>> BEGIN Reading passage
To solve $7a - 3 = 13a + 7$ , observe that variable terms ( $7a$ and $13a$ ) and constant terms ( $-3$ and $7$ ) appear on both sides of the equation. Because $13 > 7$ , designate the right side as the variable side and the left side as the constant side.

Step 1 — Remove the variable term from the constant side: Since $7a$ is on the constant side, subtract $7a$ from both sides using the Subtraction Property of Equality:

$7a - 7a - 3 = 13a - 7a + 7$

Combine like terms: $-3 = 6a + 7$ . Now the variable appears only on the right.
>> END Reading passage
>> BEGIN Data provided
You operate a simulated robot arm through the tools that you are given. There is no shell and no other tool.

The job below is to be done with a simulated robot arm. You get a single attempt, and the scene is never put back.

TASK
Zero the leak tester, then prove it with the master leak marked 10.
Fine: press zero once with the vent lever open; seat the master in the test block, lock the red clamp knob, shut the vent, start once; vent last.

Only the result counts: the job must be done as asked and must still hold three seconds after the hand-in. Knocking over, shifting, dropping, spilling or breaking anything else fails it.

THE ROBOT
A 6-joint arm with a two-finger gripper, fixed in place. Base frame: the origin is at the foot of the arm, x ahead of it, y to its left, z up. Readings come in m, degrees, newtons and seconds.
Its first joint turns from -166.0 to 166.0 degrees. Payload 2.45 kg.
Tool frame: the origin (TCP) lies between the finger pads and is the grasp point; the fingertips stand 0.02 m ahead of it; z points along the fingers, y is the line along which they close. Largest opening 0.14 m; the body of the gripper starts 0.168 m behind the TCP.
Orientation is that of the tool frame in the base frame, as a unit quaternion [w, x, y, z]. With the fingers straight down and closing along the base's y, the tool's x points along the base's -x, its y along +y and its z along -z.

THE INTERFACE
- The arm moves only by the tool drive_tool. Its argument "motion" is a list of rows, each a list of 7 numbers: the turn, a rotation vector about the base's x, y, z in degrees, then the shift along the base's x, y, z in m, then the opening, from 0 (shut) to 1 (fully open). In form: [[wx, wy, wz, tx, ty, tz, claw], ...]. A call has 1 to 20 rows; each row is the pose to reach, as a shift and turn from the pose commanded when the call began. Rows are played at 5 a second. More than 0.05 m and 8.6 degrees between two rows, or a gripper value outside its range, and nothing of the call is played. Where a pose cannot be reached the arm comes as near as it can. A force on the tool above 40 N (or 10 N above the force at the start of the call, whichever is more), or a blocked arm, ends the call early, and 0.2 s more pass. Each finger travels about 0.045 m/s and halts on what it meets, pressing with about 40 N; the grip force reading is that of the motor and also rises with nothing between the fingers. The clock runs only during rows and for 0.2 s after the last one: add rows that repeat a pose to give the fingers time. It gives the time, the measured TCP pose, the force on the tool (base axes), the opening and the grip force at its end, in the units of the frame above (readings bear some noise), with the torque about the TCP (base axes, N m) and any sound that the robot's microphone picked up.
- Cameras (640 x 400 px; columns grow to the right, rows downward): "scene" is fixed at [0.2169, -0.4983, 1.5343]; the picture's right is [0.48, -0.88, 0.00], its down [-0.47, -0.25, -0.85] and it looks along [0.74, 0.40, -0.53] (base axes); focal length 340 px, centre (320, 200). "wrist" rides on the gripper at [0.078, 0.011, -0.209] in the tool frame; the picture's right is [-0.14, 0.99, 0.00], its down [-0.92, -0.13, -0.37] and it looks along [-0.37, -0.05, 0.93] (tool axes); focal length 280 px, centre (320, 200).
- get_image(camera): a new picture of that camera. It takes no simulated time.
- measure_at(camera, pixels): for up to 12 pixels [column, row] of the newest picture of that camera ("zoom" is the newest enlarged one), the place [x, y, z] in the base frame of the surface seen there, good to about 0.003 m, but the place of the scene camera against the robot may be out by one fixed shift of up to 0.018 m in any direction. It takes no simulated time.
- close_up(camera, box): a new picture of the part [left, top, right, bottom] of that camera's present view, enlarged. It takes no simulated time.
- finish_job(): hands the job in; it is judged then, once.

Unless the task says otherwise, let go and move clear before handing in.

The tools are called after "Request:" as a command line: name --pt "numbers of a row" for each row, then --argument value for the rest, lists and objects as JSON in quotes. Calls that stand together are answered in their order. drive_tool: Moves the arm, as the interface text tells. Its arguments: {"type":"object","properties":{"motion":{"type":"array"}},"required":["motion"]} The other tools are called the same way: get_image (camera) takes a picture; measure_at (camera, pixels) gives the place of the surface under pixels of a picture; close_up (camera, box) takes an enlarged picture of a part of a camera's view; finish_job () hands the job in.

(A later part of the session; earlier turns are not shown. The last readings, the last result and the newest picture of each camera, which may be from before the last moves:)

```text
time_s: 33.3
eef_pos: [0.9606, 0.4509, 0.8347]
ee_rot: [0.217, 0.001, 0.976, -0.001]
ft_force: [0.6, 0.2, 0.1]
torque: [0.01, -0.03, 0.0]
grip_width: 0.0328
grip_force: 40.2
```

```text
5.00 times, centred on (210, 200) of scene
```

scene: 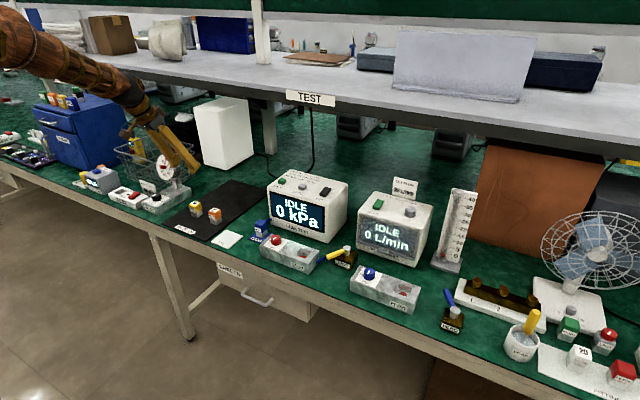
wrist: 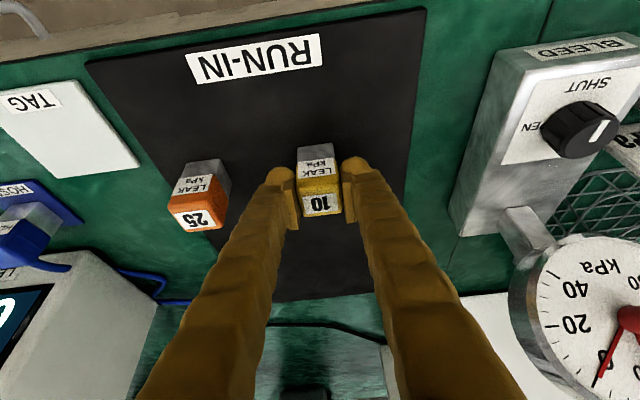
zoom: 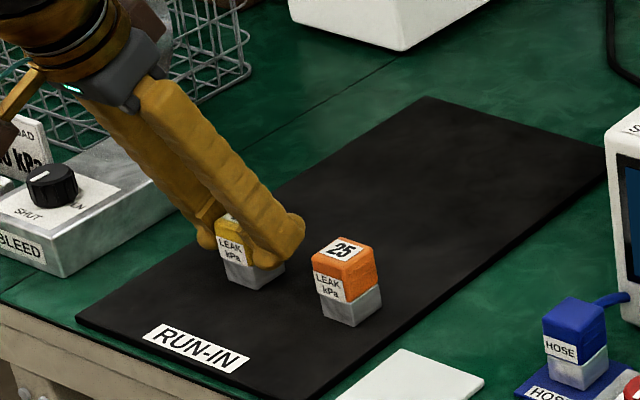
>> END Data provided
Given request:
Provide the original wording of the reading passage from "To solve $7a" as far as "the constant side.".

The solution:
To solve $7a - 3 = 13a + 7$ , observe that variable terms ( $7a$ and $13a$ ) and constant terms ( $-3$ and $7$ ) appear on both sides of the equation. Because $13 > 7$ , designate the right side as the variable side and the left side as the constant side.